====== Passage shown ======

2.4. Statistical Analysis

All different cookie doughs were prepared in triplicate. The number of measurements per dough for each experiment was conducted, as mentioned in each method section. Furthermore, each type of cookie was baked in triplicate with 6 cookies per batch, and the experiments were performed as mentioned in each method section. A variance analysis (one-way ANOVA, p ≤ 0.05, Tukey test) was performed using Excel (2019).

3. Results and Discussion

3.1. Physical Characteristics of Black-and-White Cookies

In

Table 1. Physical characteristics of the cookies baked under different conditions.

	Specific Volume (mL/g)	Moisture (%)	Hardness (N)	Springiness (%)
STD	2.85 ± 0.04 a	30.6 ± 0.3 a	5 ± 1.08 g	0.73 ± 0.13 a
No leavening	0.74 ± 0.02 de	30.12 ± 0.31 a	90 ± 4.12 a	0.52 ± 0.01 c
20% GH	0.719 ± 0.02 e	30.67 ± 0.23 a	45.52 ± 4.26 cd	0.71 ± 0.03 a
40% GH	0.724 ± 0.03 e	30.75 ± 0.19 a	39.08 ± 1.65 d	0.74 ± 0.03 a
50% GH	0.73 ± 0.01 e	31.10 ± 0.62 a	38. 76 ± 1.89 d	0.73 ± 0.01 a
STD—HTK *	2.75 ± 0.06 a	29.58 ± 0.42 b	8.41 ± 0.88 f	0.76 ± 0.09 a
No leavening agent—HTK	0.89 ± 0.11 d	30.12 ± 0.18 a	70.36 ± 2.14 b	0.56 ± 0.08 b
20% GH—HTK	1.40 ± 0.09 c	31.57 ± 0.76 a	48.94 ± 4.43 c	0.70 ± 0.07 a
40% GH—HTK	1.44 ± 0.06 c	30.82 ± 0.58 a	40.81 ± 3.41 cd	0.72 ± 0.05 a
50% GH—HTK	1.80 ± 0.05 b	30.76 ± 0.41 a	31.25 ± 2.18 e	0.73 ± 0.02 a

Values are expressed as the means of triplicate samples ± standard deviation (n = 3). Values with the same superscripts in a column did not differ significantly (p ˂ 0:05). * HTK—high temperature kneading.

, the results of the specific volume, moisture content, hardness, and springiness of the cookies are presented. The specific volume of each cookie baked under varied conditions was calculated using Equation (1). As one can see, the conventional cookies baked with ammonium bicarbonate had a maximum specific volume, as can be seen in Table 1. Standard black-and-white cookies were baked at normal and high temperatures with specific volumes of 2.85 ± 0.04 mL/g and 2.75 ± 0.06 mL/g, respectively. When compared to the volume of the cookie without a leavening agent, Table 1 showed that the addition of 20%, 40%, and 50% GH had no significant influence on the volume of the cookie. Each of these samples had a specific volume that fell between 0.7 and 0.9 mL/g. However, the volume of cookies baked with 50% GH increased by kneading at 42 °C. The volume of GH-containing cookies made under improved conditions was 1.8 ± 0.05 mL/g, which was more than twice the cookies containing the same amount of GH baked under normal conditions.

======

▶ [What you will do]
- 1) From the records below, copy out exactly the lines from the one containing "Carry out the" to the one containing "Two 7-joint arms", both included. Add nothing else. Use a Markdown table whose columns are No. (a running number) and Line (the line), and skip blank lines.
- 2) Write the next part of the passage shown, the one that starts with "2.4. Statistical Analysis".

====== Material ======

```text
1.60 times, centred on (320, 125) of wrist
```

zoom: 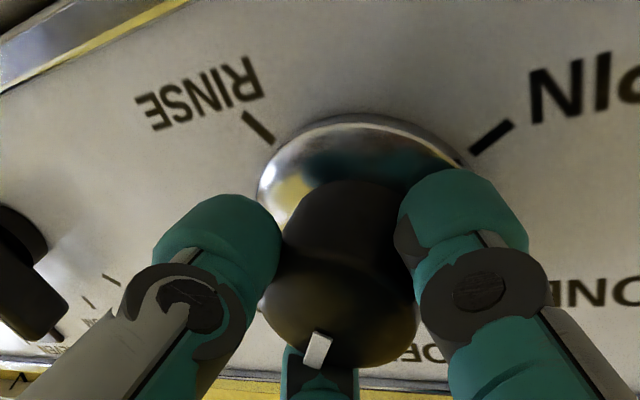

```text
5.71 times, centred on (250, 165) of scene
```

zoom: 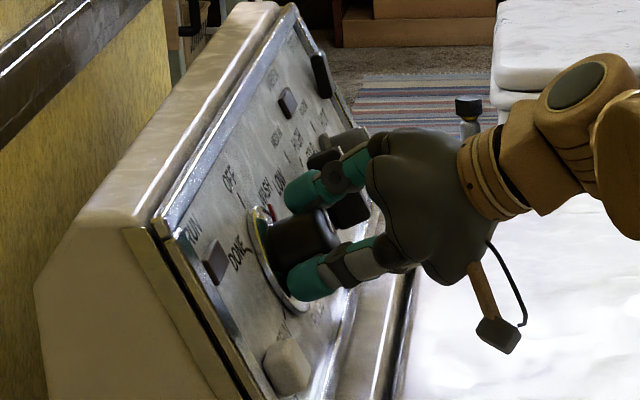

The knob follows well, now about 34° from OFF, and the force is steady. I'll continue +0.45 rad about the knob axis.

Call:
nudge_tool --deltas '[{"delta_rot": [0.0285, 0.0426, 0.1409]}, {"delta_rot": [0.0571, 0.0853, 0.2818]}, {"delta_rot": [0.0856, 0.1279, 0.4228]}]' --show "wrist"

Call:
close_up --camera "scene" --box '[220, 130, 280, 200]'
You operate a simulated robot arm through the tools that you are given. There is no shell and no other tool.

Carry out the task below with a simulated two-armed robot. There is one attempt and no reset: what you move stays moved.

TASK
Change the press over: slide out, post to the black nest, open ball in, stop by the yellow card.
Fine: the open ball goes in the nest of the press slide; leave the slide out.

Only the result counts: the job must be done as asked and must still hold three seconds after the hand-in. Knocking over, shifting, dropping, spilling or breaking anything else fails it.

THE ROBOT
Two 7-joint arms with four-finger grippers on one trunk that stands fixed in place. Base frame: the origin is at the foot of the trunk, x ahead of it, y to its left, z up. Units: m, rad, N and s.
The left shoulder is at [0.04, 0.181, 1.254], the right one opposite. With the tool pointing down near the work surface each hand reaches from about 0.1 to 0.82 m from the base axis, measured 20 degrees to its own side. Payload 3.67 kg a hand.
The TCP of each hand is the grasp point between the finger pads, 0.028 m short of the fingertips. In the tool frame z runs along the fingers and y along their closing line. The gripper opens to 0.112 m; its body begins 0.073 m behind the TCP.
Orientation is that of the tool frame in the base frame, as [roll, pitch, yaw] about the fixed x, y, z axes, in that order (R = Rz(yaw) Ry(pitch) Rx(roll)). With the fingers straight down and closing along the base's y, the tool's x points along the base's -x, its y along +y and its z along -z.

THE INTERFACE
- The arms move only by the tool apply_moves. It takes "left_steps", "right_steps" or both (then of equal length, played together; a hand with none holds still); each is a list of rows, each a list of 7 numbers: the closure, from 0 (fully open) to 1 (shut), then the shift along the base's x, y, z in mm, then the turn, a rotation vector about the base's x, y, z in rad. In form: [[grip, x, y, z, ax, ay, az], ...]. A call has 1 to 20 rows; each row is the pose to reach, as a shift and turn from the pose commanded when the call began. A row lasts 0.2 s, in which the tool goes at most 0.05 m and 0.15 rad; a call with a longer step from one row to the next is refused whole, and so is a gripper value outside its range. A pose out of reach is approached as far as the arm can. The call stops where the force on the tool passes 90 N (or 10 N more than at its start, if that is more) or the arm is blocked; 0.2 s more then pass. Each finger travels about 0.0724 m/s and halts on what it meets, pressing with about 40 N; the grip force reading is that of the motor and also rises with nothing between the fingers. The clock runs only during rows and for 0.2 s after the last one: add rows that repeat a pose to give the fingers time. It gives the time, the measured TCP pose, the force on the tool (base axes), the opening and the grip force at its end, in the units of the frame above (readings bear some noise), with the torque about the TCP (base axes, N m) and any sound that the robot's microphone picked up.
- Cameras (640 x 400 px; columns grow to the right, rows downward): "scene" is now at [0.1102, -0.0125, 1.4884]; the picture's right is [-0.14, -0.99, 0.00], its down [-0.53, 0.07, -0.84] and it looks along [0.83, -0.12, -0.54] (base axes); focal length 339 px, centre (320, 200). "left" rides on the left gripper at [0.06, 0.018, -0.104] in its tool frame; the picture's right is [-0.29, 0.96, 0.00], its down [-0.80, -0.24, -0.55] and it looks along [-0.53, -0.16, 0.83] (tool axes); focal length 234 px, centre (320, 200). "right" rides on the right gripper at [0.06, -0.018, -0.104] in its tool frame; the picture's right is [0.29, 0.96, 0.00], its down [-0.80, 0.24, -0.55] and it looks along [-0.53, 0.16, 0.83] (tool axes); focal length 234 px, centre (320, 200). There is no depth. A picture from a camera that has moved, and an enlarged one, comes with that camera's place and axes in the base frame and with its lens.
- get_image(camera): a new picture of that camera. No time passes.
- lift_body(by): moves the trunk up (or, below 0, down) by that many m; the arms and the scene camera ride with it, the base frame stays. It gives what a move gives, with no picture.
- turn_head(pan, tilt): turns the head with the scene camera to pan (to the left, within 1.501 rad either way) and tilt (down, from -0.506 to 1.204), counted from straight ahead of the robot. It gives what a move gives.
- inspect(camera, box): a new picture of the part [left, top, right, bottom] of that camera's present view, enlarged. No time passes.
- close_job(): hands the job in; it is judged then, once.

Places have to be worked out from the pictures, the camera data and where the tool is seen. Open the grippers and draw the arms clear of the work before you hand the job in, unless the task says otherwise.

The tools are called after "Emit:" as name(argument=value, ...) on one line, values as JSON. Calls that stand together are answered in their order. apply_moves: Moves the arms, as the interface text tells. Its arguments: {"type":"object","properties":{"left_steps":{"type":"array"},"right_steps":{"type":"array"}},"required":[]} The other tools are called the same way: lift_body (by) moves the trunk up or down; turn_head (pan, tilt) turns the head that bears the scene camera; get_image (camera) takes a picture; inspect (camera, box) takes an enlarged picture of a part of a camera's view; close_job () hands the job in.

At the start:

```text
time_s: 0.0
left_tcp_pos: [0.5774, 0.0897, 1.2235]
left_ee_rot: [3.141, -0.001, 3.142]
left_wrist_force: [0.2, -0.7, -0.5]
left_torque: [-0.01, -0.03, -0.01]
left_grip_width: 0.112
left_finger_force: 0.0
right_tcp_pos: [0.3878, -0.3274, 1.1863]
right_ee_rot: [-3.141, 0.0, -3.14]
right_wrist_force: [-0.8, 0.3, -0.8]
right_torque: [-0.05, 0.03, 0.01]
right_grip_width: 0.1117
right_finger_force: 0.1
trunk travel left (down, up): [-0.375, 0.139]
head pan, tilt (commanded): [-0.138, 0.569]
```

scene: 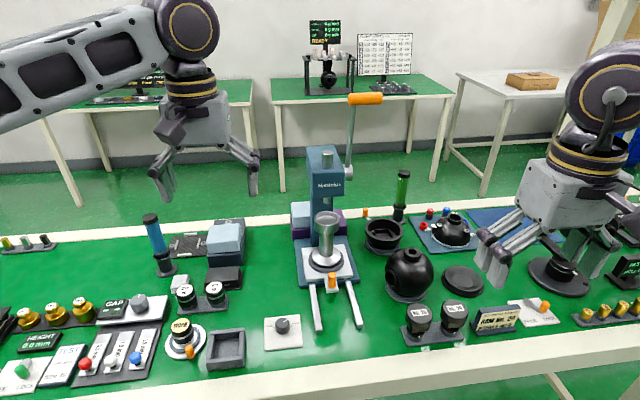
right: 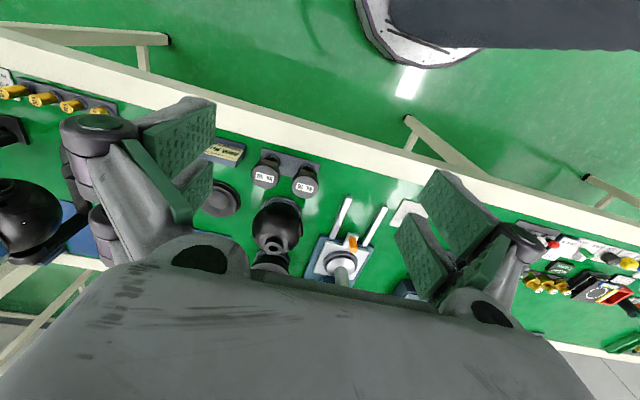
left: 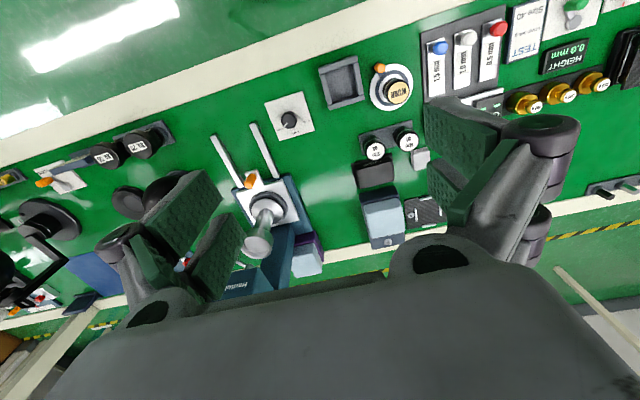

======

▶ [Answer set]
- 1)
| No. | Line |
|---|---|
| 1 | Carry out the task below with a simulated two-armed robot. There is one attempt and no reset: what you move stays moved. |
| 2 | TASK |
| 3 | Change the press over: slide out, post to the black nest, open ball in, stop by the yellow card. |
| 4 | Fine: the open ball goes in the nest of the press slide; leave the slide out. |
| 5 | Only the result counts: the job must be done as asked and must still hold three seconds after the hand-in. Knocking over, shifting, dropping, spilling or breaking anything else fails it. |
| 6 | THE ROBOT |
| 7 | Two 7-joint arms with four-finger grippers on one trunk that stands fixed in place. Base frame: the origin is at the foot of the trunk, x ahead of it, y to its left, z up. Units: m, rad, N and s. |

- 2)
The initial mixing step in the formation of black-and-white cookies was the mechanical whipping of the pre-batter in a tabletop mixer. Many diverse methods, including mechanical whipping, are used to create foam. In a planetary mixer, an impeller generates an axial flow pattern that forces any present gas or air to swell on the surface of the frothy liquid. As air is drawn into the foamy liquid, bubbles may break or group together. Tabletop planetary mixers can create highly stable foams that have very small bubble diameters between 0.01 and 1 mm [25,26]. According to Jha et al. [27], doughs’ ability to dissolve CO₂ rises both under pressure and when the headspace contains CO₂. The gas produced from GH becomes soluble in the dough without escaping into the environment when the second step of mixing the dough is carried out inside the farinograph mixing unit at a high temperature and with less interaction with the outside environment.

The measured air volume percentages considerably increased over the course of two min as a result of aeration, which raises the viscosity of the batter and uses energy to produce a new bubble surface area. Six min of aeration are used as part of standard industrial mixing before baking [28]. Hence, the amount of time required for the aeration of the dough during the pre-batter manufacturing phase and the second mixing phase together accounts for the duration of this study. Since hydrogen bonds are weaker than disulfide bonds, it has been hypothesized that low temperatures increase and strengthen them. However, the greater mixing temperature for disulfide bonds aids in stabilizing and fortifying the network structure [29].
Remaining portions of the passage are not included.